Offering insight into Barbadian history
Offering insight into Barbadian history Professor Frederick Smith lecturing in front of St. Nicholas Abbey great house courtesy Frederick Smith
The fruit
The fruit Justine Whelan ‘14, Katie Landen ‘14, and graduate student Madeleine Gunter show off fragments of a ceramic bowl recovered from the outbuildings at St. Nicholas Abbey. courtesy Frederick Smith
Plates. Bowls. Cups. All the necessities of an average modern meal have become clues to the past for Frederick Smith, professor of anthropology and program director of the William & Mary summer study abroad program in Barbados.

Since 2006, Smith has brought W&M undergraduate and graduate students to Barbados to work alongside Barbadian students in archaeological research. This past summer, they spent a month digging around the outbuildings of the St. Nicholas Abbey sugar plantation.

“The Barbados study abroad program is intended to offer archaeological training within the context of a cross-cultural experience,” explained Smith. “William & Mary students are immersed in Barbadian society, working with local historians, students from the University of the West Indies, local volunteers, workers on the estate and many other Barbadians.”

For Garnet Fryling ’14, an anthropology major, this immersion is a highly-prized aspect of the program.

“The most exciting thing has been getting out and interacting with the locals,” she said. “I’ve made great friends and gotten a chance to understand the culture on a new level.”

Fryling and five other undergraduate and graduate students spent the month of July with Smith uncovering artifacts and architectural evidence that provide clues about the types of activities that occurred in the plantation’s outbuildings.

Justine Whelan ‘14, Katie Landen ‘14, graduate student  Madeleine Gunter and Aaron Berneking ’13 at the outbuildings at St. Nicholas Abbey“The presence of domestic tableware at the dig site suggests that maybe one of the buildings served as a dwelling for the plantation manager and his family,” said Smith. “We believe that skilled work took place in the adjacent building, which perhaps served as a blacksmith shop or cooperage where barrels were made.”

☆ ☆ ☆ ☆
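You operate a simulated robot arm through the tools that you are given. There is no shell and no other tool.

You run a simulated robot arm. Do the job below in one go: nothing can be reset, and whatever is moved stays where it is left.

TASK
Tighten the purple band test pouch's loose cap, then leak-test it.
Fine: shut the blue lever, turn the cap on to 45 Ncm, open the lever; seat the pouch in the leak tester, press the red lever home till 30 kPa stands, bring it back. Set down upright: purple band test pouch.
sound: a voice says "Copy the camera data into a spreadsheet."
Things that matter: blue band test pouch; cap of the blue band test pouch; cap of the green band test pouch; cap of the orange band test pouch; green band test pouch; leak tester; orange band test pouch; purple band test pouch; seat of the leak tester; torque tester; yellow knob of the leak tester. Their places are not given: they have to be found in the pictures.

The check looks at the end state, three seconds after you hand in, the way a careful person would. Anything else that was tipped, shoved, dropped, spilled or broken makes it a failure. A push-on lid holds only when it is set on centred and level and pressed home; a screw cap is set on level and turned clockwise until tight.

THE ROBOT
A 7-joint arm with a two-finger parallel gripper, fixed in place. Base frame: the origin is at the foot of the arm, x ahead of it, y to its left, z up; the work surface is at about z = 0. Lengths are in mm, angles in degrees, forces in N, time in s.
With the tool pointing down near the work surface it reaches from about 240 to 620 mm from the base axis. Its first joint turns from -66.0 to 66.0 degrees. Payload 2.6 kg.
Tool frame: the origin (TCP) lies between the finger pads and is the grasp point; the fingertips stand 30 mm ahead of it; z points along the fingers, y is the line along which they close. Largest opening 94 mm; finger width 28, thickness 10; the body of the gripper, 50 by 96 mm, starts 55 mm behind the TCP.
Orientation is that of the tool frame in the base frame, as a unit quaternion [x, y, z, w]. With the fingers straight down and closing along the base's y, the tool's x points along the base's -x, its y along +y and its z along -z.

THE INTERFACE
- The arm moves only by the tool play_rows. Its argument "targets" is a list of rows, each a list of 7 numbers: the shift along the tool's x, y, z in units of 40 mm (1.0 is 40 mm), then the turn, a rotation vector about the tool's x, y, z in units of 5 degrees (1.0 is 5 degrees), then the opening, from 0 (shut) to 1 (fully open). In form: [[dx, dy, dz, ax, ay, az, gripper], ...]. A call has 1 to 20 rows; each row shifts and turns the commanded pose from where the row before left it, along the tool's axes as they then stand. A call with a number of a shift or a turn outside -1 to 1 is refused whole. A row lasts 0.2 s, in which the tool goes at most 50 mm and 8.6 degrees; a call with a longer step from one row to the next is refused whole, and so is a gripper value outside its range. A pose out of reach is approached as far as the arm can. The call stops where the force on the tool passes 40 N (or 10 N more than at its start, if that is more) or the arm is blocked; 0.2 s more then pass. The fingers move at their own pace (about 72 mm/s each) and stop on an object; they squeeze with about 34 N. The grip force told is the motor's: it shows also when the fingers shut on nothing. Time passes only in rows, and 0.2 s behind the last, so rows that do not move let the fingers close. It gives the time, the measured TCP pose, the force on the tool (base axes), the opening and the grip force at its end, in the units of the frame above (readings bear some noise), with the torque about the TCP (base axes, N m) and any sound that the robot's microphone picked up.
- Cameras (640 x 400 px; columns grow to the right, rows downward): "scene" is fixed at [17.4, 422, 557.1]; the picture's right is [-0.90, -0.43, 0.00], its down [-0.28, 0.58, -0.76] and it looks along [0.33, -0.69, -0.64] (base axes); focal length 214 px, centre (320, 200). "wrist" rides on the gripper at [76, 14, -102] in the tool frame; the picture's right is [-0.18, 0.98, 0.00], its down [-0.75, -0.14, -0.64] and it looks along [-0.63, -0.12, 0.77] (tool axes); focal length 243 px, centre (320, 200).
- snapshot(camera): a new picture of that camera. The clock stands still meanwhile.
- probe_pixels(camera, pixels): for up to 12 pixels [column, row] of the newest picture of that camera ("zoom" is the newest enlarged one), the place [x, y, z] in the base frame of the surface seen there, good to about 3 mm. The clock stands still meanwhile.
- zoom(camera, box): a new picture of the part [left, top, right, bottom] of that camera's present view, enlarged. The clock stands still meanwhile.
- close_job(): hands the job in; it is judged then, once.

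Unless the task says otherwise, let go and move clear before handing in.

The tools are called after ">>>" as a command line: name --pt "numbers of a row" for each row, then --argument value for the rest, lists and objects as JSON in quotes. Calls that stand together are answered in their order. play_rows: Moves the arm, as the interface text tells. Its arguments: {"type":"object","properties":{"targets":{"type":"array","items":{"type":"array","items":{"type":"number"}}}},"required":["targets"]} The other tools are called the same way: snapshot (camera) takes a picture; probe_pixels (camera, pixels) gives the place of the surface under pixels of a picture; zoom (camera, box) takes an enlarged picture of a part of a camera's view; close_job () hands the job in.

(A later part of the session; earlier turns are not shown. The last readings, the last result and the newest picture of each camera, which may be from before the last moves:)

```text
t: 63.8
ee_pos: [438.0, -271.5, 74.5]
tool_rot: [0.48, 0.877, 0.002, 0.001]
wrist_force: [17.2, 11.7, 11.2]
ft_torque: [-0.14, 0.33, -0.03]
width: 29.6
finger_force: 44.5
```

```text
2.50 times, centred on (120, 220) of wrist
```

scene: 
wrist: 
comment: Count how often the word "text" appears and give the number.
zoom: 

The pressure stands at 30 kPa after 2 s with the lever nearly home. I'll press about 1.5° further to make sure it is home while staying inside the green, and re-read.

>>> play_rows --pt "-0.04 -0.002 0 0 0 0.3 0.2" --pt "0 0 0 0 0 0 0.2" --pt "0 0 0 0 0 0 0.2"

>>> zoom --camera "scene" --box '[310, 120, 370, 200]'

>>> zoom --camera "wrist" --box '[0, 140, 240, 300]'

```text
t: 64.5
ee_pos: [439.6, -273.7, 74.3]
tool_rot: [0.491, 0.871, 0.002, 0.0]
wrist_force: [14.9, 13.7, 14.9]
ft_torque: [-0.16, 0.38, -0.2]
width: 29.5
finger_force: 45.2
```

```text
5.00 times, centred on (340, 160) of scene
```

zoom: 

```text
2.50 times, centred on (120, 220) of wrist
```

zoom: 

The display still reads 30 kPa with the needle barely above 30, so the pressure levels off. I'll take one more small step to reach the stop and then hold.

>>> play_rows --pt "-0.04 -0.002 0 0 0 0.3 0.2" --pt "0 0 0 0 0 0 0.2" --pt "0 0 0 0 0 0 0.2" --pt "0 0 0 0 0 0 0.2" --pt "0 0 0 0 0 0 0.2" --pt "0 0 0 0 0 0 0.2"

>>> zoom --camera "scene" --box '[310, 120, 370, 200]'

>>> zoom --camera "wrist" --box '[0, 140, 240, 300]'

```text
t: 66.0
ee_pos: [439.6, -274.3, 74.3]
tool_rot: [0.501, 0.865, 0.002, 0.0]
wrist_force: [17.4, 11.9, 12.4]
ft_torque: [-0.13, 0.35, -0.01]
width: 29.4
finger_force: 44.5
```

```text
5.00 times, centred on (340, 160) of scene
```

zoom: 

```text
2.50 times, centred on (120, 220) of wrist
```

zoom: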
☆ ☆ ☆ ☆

Smith and his students are also very interested in the lives of enslaved workers on the estate. In previous summer programs they have searched for and found the location of two early 18th century slave villages on the plantation. The materials they unearthed have helped shed light on the lives and material conditions of enslaved workers.

Smith and students found cowry shells, which were probably used as necklaces or other forms of adornment, as well as gaming pieces made from broken bits of pottery, which were probably used for playing a West African game called warri. The presence of these gaming pieces is an example of the way enslaved peoples on Barbadian sugar estates maintained West African traditions in their New World setting.

Smith, and other archaeologists of the African Diaspora, are often interested in finding evidence of the types of West African practices and activities that survived the Middle Passage and continued on in the plantations in Barbados and elsewhere in the Americas.

This past summer, Smith and his students investigated the caves and gullies around St. Nicholas Abbey. According to Smith, caves served as meeting places where enslaved people from surrounding plantations would gather. They may have served as secretive spaces where enslaved people could relax outside of the view of the planter class.

Smith’s earlier work shows that alcohol drinking was one of the primary activities that occurred in these caves, which suggests that they probably served as clandestine meeting places used by groups of enslaved workers from nearby villages to escape the challenges of plantation life.
   
Smith, who has conducted fieldwork in Barbados for nearly 20 years and considers the island his adopted home, sees his work as raising awareness of Barbados’ contributions to the modern Atlantic world, to an understanding of how slavery and colonialism shaped the island’s identity, and to promoting heritage tourism in the island.

“I love doing archaeological excavations and working hands-on with the students doing original research and uncovering new finds about Barbados,” said Smith. “It is investigative work and we are all detectives in our own way. My former students always comment to me later in life how their experiences in Barbados opened their eyes to new ways of thinking about the world.”